Extra stuff you need access to

    • Be aware: UGS uses Artifactory credentials connected to a guest EID in the ugst GitHub organization. This is to prevent disaster when John wins the lottery and Leslie moves to Spain. The credentials for the Guest EID are in Stache. If someone is reading this and we've already abandoned UC WebDev, the Guest EID is connected to the UGS WebDev email address in ID Manager.
    • You need to be in the AD group. Adding a layer of complexity, the UC WebDev AD group is "ugs", whereas the GitHub organization is "ugst."
    • You'll need to be able to access GitHub (ugst), Rancher, Splunk, Backstage, and Harbor. I think joining the AD group should cover this access; if not, ITS should take care of it.

Steps before deployment

GitHub

    • Set up the organization
      • There are unique tokens at the org level that get shared with selected repos. For UC, all repos have access.
        • GH_ACTIONS_PAT - associated with Guest EID 
        • PIP_CONFIG - associated with Guest EID
        • CMP_API_TOKEN - in Stache from CMP team
        • HARBOR_TOKEN - in Stache from CMP team
        • HARBOR_USER - in Stache from CMP team (ours was missing; it was emailed to me)
      • I don't think PIP_CONFIG will need repo-level changes, but it can be done at the repo level if needed. (Repo-level stuff supersedes org-level stuff in GitHub)
    • Set up the repo
      • Set up environments: development, quality, production

Your project's files

    • Add critical files to the project - some of these will help automate GitHub connecting the repo to other pieces of the CMP machinery. Some of these include:
      • .github directory - its contents are critical to GitHub allowing you to run a workflow (deploy) the project. This folder should be in Master to get seen by GitHub, even if you want to deploy a different branch. Adding the directory to Master won't harm Master
      • Workflow
      • Manifests/environment/properties.yml - this is where you specify the name of the secrets file that will be stored in Rancher, in the RUNTIME_SECRETS
        • Make sure to fill in everything you need for all environments (including prod!) in all properties.yaml files before you're ready to deploy to prod! This means deciding the name of your secrets file ahead of time.
      • catalog_info.yml
      • gunicorn.conf.py - this was added in Petitions to avoid inexplicable 504 errors for the first few hours after deployment to qual, and seemed to work.
    • Commit and push these changes to github. Remember that the .github directory and contents need to be in Master for things to work automagically

Ready to deploy

For PyPE apps

    • Route the application and environment to CMP from PyPE.

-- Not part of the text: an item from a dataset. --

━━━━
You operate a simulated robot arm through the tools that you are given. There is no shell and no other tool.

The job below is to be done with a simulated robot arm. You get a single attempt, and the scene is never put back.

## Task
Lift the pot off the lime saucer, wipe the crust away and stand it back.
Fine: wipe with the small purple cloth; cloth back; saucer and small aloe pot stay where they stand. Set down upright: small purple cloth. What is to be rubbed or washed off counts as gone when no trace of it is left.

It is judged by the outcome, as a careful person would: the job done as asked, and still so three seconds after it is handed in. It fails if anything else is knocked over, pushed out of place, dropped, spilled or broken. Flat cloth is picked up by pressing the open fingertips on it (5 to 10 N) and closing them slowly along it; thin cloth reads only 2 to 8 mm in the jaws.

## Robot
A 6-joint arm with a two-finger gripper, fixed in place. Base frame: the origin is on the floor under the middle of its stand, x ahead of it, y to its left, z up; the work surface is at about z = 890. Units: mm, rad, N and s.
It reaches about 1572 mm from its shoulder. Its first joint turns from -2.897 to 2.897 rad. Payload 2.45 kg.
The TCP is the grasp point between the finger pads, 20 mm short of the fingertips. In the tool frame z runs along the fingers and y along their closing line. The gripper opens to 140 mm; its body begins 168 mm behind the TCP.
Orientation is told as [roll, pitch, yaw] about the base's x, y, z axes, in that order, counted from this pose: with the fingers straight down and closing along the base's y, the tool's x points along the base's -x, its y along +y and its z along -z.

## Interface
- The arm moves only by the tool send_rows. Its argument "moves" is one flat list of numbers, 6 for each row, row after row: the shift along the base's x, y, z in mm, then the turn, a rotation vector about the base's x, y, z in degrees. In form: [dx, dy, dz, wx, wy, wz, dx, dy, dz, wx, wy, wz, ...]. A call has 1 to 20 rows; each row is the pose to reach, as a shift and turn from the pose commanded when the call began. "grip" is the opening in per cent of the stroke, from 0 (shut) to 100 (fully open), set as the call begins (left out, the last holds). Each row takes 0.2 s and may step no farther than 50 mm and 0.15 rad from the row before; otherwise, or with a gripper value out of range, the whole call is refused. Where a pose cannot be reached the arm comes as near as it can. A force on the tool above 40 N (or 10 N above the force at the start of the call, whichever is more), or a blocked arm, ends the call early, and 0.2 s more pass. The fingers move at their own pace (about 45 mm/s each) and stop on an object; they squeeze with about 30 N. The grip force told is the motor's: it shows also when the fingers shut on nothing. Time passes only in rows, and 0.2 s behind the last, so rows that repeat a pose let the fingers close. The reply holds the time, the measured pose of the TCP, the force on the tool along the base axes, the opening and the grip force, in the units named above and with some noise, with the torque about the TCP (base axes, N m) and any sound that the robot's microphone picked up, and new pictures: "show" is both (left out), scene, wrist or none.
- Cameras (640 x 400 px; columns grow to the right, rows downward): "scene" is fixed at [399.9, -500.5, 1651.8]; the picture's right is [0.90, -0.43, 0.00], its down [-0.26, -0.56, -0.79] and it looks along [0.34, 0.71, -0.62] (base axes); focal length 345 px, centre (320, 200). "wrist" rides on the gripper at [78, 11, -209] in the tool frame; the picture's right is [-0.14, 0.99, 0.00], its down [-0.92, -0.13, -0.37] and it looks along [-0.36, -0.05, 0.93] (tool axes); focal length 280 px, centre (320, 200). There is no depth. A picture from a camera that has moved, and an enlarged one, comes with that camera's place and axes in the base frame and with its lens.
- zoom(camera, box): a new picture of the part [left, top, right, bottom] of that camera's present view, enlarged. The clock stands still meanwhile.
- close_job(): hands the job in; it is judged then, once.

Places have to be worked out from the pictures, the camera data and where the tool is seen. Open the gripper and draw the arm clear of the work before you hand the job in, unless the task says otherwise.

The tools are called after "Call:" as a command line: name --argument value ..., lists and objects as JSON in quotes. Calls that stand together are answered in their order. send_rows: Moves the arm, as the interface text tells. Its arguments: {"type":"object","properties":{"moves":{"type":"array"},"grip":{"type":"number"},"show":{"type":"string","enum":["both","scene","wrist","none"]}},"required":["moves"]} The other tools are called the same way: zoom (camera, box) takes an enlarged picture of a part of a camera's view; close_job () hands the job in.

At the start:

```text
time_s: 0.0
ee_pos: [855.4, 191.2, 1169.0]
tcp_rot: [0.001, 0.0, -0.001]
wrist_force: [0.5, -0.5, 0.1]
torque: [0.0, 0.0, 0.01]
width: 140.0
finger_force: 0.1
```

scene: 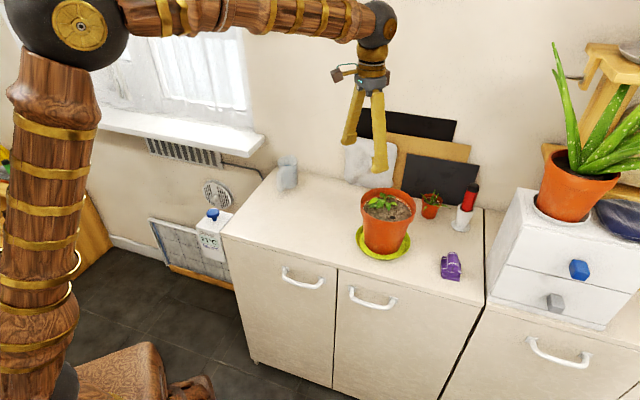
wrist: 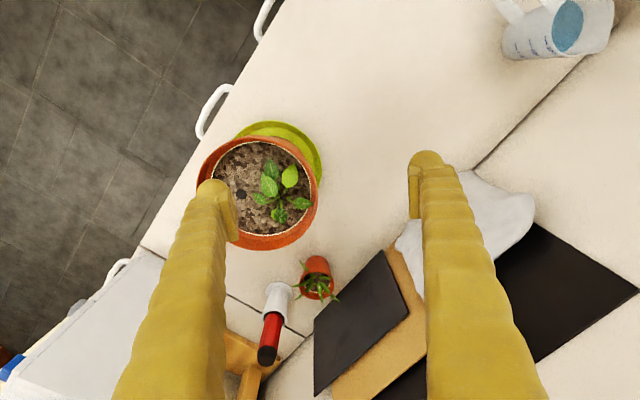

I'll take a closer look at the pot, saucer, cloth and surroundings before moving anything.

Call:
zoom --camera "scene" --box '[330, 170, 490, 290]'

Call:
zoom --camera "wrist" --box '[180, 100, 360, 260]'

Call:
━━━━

First-ever deployment for the repo and the environment: you still don't have secrets in Rancher

    • You still don't have secrets in Rancher, and Rancher can't create the box to keep the secrets until it knows such a repo/environment combo exists. This box is called the "namespace."
    • To get Rancher to make the namespace, you need to deploy in GitHub and let the deployment fail. Then Rancher will have a namespace for you to put the project secrets.
    • To deploy:
      • Go to the Repo's main page in GitHub, and click on the "Actions" tab, then select "Build and Deployment" on the left.
      • Then you want to "Run workflow" on the right. Clicking allows you to choose the branch and environment, and then run (or deploy). This will take a while.
    • Then go to Rancher and look for the secrets. From the upper left home menu, click on the UT thing, and then on more resources/core/secrets
    • Click "create", and choose opaque secret
    • Make sure you make the secret with the same name as the RUNTIME_SECRETS, and it's in the right namespace. New namespaces might not appear; SHIFT + refresh on the browser can populate them in the create dropdown.
    • Put the secret stuff from local_settings.env in here. It's the sorts of things like database names and passwords, SECRET_KEYs, and (AFAIK) NOTIFICATION_ENVIRONMENT, since that's set by environment.
    • Everything in the Rancher secrets is pulled in from settings.py with os.environ.get().
    • Now you have secrets in Rancher! 

Deployment

    • To deploy:
      • Go to the Repo's main page in GitHub, and click on the "Actions" tab, then select "Build and Deployment" on the left.
      • Then you want to "Run workflow" on the right. Clicking allows you to choose the branch and environment, and then run (or deploy). This will take a while, because it still hasn't built this image before.
      • Once you see a green check mark, you can click on "Deployments" on the left sidebar and watch the deployment complete
      • A green check mark here indicates completion.
      • If you encounter errors in Build and Deployment, click in to the failed part of the workflow for the stack trace.
      • If you update secrets in Rancher, I think you need to re-deploy to pull the new secrets in to the project.